_Exercise instructions:_
Go through the data and copy every line exactly, but not the images. Use JSON: a list with one string for each line that is not empty.

....................

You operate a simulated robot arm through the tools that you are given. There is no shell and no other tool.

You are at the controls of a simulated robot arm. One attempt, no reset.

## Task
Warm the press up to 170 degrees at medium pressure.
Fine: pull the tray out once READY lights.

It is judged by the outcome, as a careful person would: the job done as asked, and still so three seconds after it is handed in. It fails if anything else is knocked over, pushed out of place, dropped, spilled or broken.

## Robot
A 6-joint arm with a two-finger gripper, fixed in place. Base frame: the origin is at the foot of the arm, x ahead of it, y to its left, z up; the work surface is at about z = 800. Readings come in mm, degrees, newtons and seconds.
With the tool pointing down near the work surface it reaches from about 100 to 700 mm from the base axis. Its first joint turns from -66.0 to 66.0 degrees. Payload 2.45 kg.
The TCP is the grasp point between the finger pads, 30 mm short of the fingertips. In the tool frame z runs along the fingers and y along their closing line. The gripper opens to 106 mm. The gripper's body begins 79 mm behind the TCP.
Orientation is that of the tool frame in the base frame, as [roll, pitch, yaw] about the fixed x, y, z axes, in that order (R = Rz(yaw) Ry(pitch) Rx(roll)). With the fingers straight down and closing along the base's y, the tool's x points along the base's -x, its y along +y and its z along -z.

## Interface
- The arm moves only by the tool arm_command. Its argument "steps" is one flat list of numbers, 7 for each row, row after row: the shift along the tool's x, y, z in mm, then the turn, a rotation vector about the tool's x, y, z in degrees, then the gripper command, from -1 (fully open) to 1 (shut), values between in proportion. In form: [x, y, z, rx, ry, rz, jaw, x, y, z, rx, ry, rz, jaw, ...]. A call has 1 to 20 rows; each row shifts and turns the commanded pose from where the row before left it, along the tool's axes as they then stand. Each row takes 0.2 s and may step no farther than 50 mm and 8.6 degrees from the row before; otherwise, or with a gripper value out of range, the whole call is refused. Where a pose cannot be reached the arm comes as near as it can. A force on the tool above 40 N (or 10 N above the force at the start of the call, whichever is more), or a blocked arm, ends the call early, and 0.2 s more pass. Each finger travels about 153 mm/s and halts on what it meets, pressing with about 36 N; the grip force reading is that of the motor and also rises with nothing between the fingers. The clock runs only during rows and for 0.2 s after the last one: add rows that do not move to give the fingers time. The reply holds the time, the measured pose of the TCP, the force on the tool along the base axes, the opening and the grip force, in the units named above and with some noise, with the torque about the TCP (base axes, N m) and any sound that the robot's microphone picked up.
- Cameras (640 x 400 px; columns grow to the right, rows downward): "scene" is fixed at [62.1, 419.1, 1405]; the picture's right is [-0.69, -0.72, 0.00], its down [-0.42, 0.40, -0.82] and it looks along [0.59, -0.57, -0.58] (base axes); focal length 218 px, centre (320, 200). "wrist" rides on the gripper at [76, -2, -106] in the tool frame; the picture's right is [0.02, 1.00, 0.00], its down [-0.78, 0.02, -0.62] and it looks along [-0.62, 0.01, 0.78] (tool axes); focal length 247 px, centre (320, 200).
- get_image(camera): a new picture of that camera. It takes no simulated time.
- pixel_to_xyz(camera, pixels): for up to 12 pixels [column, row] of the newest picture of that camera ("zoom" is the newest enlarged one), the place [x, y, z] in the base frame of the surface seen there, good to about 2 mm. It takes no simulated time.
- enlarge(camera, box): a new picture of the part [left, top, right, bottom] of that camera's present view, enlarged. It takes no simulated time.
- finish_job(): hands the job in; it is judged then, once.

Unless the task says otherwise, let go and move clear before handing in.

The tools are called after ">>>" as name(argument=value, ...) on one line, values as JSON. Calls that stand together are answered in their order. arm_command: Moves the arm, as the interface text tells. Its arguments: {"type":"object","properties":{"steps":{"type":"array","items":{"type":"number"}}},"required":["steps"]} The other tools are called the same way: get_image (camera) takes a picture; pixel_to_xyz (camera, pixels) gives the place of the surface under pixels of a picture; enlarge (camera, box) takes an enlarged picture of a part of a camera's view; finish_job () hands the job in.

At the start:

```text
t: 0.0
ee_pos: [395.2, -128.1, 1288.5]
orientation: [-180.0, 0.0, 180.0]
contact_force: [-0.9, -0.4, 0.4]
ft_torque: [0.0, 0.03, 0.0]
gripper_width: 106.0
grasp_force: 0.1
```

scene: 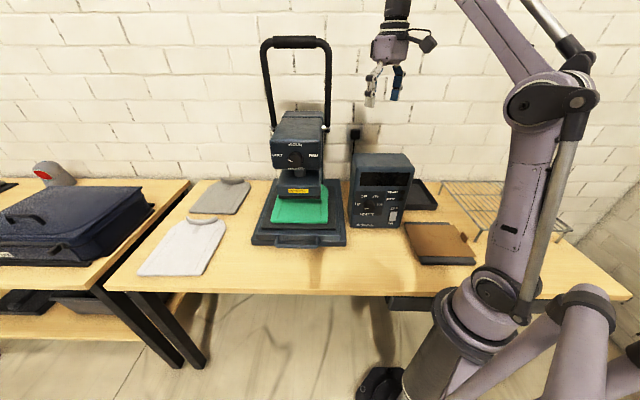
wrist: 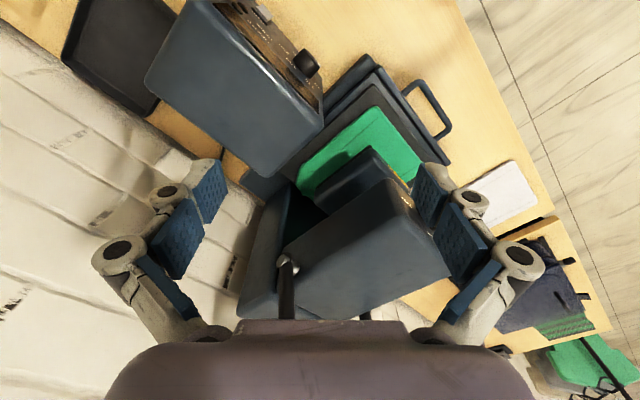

....................

_Answer to this exercise:_
[
  "You operate a simulated robot arm through the tools that you are given. There is no shell and no other tool.",
  "You are at the controls of a simulated robot arm. One attempt, no reset.",
  "## Task",
  "Warm the press up to 170 degrees at medium pressure.",
  "Fine: pull the tray out once READY lights.",
  "It is judged by the outcome, as a careful person would: the job done as asked, and still so three seconds after it is handed in. It fails if anything else is knocked over, pushed out of place, dropped, spilled or broken.",
  "## Robot",
  "A 6-joint arm with a two-finger gripper, fixed in place. Base frame: the origin is at the foot of the arm, x ahead of it, y to its left, z up; the work surface is at about z = 800. Readings come in mm, degrees, newtons and seconds.",
  "With the tool pointing down near the work surface it reaches from about 100 to 700 mm from the base axis. Its first joint turns from -66.0 to 66.0 degrees. Payload 2.45 kg.",
  "The TCP is the grasp point between the finger pads, 30 mm short of the fingertips. In the tool frame z runs along the fingers and y along their closing line. The gripper opens to 106 mm. The gripper's body begins 79 mm behind the TCP.",
  "Orientation is that of the tool frame in the base frame, as [roll, pitch, yaw] about the fixed x, y, z axes, in that order (R = Rz(yaw) Ry(pitch) Rx(roll)). With the fingers straight down and closing along the base's y, the tool's x points along the base's -x, its y along +y and its z along -z.",
  "## Interface",
  "- The arm moves only by the tool arm_command. Its argument \"steps\" is one flat list of numbers, 7 for each row, row after row: the shift along the tool's x, y, z in mm, then the turn, a rotation vector about the tool's x, y, z in degrees, then the gripper command, from -1 (fully open) to 1 (shut), values between in proportion. In form: [x, y, z, rx, ry, rz, jaw, x, y, z, rx, ry, rz, jaw, ...]. A call has 1 to 20 rows; each row shifts and turns the commanded pose from where the row before left it, along the tool's axes as they then stand. Each row takes 0.2 s and may step no farther than 50 mm and 8.6 degrees from the row before; otherwise, or with a gripper value out of range, the whole call is refused. Where a pose cannot be reached the arm comes as near as it can. A force on the tool above 40 N (or 10 N above the force at the start of the call, whichever is more), or a blocked arm, ends the call early, and 0.2 s more pass. Each finger travels about 153 mm/s and halts on what it meets, pressing with about 36 N; the grip force reading is that of the motor and also rises with nothing between the fingers. The clock runs only during rows and for 0.2 s after the last one: add rows that do not move to give the fingers time. The reply holds the time, the measured pose of the TCP, the force on the tool along the base axes, the opening and the grip force, in the units named above and with some noise, with the torque about the TCP (base axes, N m) and any sound that the robot's microphone picked up.",
  "- Cameras (640 x 400 px; columns grow to the right, rows downward): \"scene\" is fixed at [62.1, 419.1, 1405]; the picture's right is [-0.69, -0.72, 0.00], its down [-0.42, 0.40, -0.82] and it looks along [0.59, -0.57, -0.58] (base axes); focal length 218 px, centre (320, 200). \"wrist\" rides on the gripper at [76, -2, -106] in the tool frame; the picture's right is [0.02, 1.00, 0.00], its down [-0.78, 0.02, -0.62] and it looks along [-0.62, 0.01, 0.78] (tool axes); focal length 247 px, centre (320, 200).",
  "- get_image(camera): a new picture of that camera. It takes no simulated time.",
  "- pixel_to_xyz(camera, pixels): for up to 12 pixels [column, row] of the newest picture of that camera (\"zoom\" is the newest enlarged one), the place [x, y, z] in the base frame of the surface seen there, good to about 2 mm. It takes no simulated time.",
  "- enlarge(camera, box): a new picture of the part [left, top, right, bottom] of that camera's present view, enlarged. It takes no simulated time.",
  "- finish_job(): hands the job in; it is judged then, once.",
  "Unless the task says otherwise, let go and move clear before handing in.",
  "The tools are called after \">>>\" as name(argument=value, ...) on one line, values as JSON. Calls that stand together are answered in their order. arm_command: Moves the arm, as the interface text tells. Its arguments: {\"type\":\"object\",\"properties\":{\"steps\":{\"type\":\"array\",\"items\":{\"type\":\"number\"}}},\"required\":[\"steps\"]} The other tools are called the same way: get_image (camera) takes a picture; pixel_to_xyz (camera, pixels) gives the place of the surface under pixels of a picture; enlarge (camera, box) takes an enlarged picture of a part of a camera's view; finish_job () hands the job in.",
  "At the start:",
  "```text",
  "t: 0.0",
  "ee_pos: [395.2, -128.1, 1288.5]",
  "orientation: [-180.0, 0.0, 180.0]",
  "contact_force: [-0.9, -0.4, 0.4]",
  "ft_torque: [0.0, 0.03, 0.0]",
  "gripper_width: 106.0",
  "grasp_force: 0.1",
  "```",
  "scene: ",
  "wrist: "
]